2) Ho-Shan also says that 'every being has the Buddha-nature within him'. How does he know what I have within me? (The Pali texts neither state nor imply any such thing.)
3) You are quite right: Mahayana does accept Theravada as true, while Theravada does reject Mahayana (not so much as false - on my part, at least – as much as irrelevant). You find this, apparently, all the more reason to accent Mahayana. Odd. I find it all the more reason to reject it. ('Two things only do I teach, monks: suffering – dukkha - and the Path leading to cessation of suffering.') If a solution to the problem of suffering - which is the problem of existence – sankháradukkha - is to be found, two things are certain: (i) the solution is difficult to arrive at - else there would be no problem; and (ii) the solution is specific and not general - for it is my specific dukkha, my specific existence, which I am trying to put an end to, and therefore a specific practice must be followed rather than one which attempts to embrace many - or all - different disciplines.
4) You refer to an 'illusion of duality'. Neither I nor the Pali texts make use of any such concept. Duality is real. Subjectivity (not to be confused with either sakkayaditthi - personality-view - or asmimana - the conceit 'I am') is dependent on the fact that there are objects - objects which are appropriated ('This is mine, I am this, this is my self') - which appropriation is what is meant by upádaana (holding): upádaana paccayo bhavo: dependent upon holding is being.
Finally we come to your statement: A is not-A. Here lies the crux of the matter. The Pali texts are concerned with suffering, which is existence, which is experience. Therefore, they are existential in character, dealing with the structure of experience, but from within - for if I try to work outside the structure of my experience I leave my dukkha, my existence, from the account - i.e. delude myself about the very nature of my experience. Since that delusion, too, is structured, constructed, there must be a way of 'dismantling' it. The Buddha teaches that way.
There is no problem involved in changing our mode of being - we cannot help but do it - but the Buddha shows us the way in which we must direct that change in order to arrive at a position where we can eliminate the very essence of the delusion, the reason to be. But it must - can only be - done from within. Therefore anything which cannot be part of experience has no possible place within the Teaching. And I find that I am not able to imagine A being not-A: it is impossible for me, no matter how hard I try (and I have tried), for it is outside my experience: I have never experienced any thing being not-itself. Therefore 'A is not-A' cannot have any place in my practice. I know, however, that your experience is very different from mine: perhaps the structure of your experience is also very different from the structure of mine. Perhaps - if so, then we ought to follow different teachings for the Pali texts contain within them the underlying assumption that A is A, and that A is not not-A.

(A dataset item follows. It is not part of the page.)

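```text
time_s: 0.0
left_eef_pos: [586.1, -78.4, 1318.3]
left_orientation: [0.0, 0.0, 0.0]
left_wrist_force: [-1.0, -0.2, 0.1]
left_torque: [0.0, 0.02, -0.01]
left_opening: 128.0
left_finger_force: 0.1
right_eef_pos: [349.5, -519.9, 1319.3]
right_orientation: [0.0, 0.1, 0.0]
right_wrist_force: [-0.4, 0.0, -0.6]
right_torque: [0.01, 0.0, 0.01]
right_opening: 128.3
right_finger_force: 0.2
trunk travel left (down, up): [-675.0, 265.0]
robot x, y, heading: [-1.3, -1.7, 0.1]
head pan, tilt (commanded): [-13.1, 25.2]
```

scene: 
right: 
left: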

Many Mahayanists seem to believe that what constitutes enlightenment is the ‘realization' that A is not-A. This is false. Enlightenment, as taught by the Pali texts (nibbána, more correctly translated as 'extinction') does not involve a change in the nature of our being or existence to another state of being or existence, or an alteration in our mode of thought or experience to another mode of thought or experience: it involves the extinction of our reason to be, whatever its nature may be. Once this is attained, both 'A is A' and 'A is not-A' become irrelevant, since when existence is this sense is no longer involved the word 'is' is no longer applicable.
So - if you find that you can, here and now, imagine A as being not-A (and if you are quite certain of precisely what you mean by it), get on with your work within that frame of thought. Fine. But if you recognize that you cannot imagine A as being not-A, and think that your goal is to so recognize it, you should recognize also that the Way taught by the Buddha - the Noble Eightfold Path - is not the way leading to knowledge of A being not-A; for the Dhamma leads to the cessation of suffering (dukkhanirodha). As for myself, being unable to imagine A being not-A, I shall continue within my dull non-mystical and rather unhappy frame of thought until - I hope - I succeed in doing away with it entirely, A, not-A, X, Y, Z, the whole works, and put an end to clinging to existence, experience and suffering (not to speak of lust, hatred, and delusion) altogether.
Nowhere in the Pali texts does the Buddha teach dharmas, illusory dualities, or dogmas. What he does give us is a many-faceted diamond - and on any one of the facets of this diamond the careful eye can read the inscription:
Sabbe sankhára anicca: All determinations are impermanent.
Sabbe sankhára dukkha: All determinations are suffering.
Sabbe sankhára anatta: All determinations are not-self.
Ride that for a while and see how far it takes you.
I shall probably leave here very soon (I've been saying that for the last month), and continue my eastward trek. Eventually I shall return to the Island Hermitage. Where else I shall return to I don't know. If you shall be returning to Japan, please send me a parcel of pleasantness from that island. As for me, Ceylon is too beautiful for just one lifetime. Sukhi hontu upekhaya: May you have the joy of equanimity - and of stringhoppers too.